Monday, April 15, 2019

The Transubstantiation of Tiger Woods


It was an amazing moment in America sports history yesterday.  Tiger Woods won the Masters Tournament, one of golf’s four major championships, capping a remarkable comeback from deep troubles on and off the course.  Most pundits had written off the great champion after an ugly divorce, four back surgeries, and, less than two years ago, an arrest for driving under the influence of pain-killers.  His vacant mug shot eyes were those of a man who seemed to have lost his way altogether.

That Woods would rise again felt almost foreordained and even biblical in its way.  He’d once been acclaimed as golf’s black messiah, redeeming the sport from its whites-only past, and becoming its greatest player with an astonishing knack for drama and the clutch shot.  Then, after self-destructive serial cheating destroyed his marriage, Woods was crucified to the cross of public opinion and media frenzy.   He resurrected his career with a public apology and double fusion back operation.   Now, with his Masters win, Woods has been transubstantiated, rising into celestial new heights of fan adoration at least among the golfing public.  At 43, balding, having sinned and suffered so much, Woods is more human than he had been as a invincible young superstar.   His powers of concentration and genius skill remain altogether otherworldly beyond the imagination of us mortal weekend players.

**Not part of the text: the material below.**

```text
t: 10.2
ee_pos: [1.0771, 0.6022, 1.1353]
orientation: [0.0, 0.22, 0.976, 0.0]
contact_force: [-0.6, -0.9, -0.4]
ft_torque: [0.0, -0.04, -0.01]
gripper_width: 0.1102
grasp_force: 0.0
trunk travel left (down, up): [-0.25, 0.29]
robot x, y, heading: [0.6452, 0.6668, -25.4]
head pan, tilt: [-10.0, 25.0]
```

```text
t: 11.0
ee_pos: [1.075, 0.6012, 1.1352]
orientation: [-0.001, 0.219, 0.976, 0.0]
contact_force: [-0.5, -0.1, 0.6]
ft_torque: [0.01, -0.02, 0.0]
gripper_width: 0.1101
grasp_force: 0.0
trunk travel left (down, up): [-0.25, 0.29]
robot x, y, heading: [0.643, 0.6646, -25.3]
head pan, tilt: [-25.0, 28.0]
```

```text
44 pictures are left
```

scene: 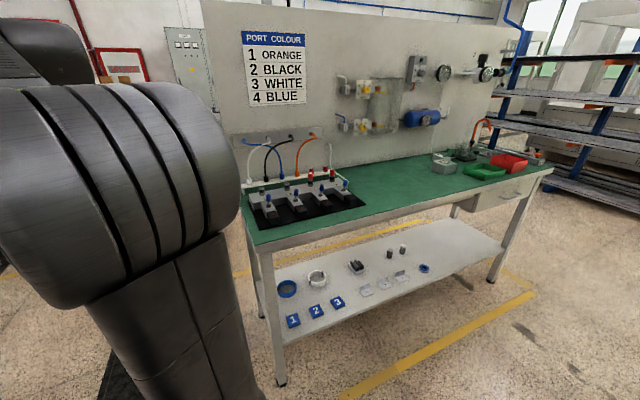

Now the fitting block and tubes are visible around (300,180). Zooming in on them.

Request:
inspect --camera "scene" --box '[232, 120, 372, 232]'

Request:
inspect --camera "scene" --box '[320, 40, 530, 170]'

I could not help shedding a few tears as Woods raised his arms in triumph on the 18th green yesterday.  Anyone of a certain age who has learned how hard life can be could identify with his struggle and take pleasure in his victory. There is always new drama in the Woods story, and perhaps he will now go on to reach his childhood goal of overtaking Jack Nicklaus for the most major tournament titles.  It felt yesterday, as the thunderstorms rolled across Georgia, that this Masters victory will remain as the greatest moment of all in his extraordinary story.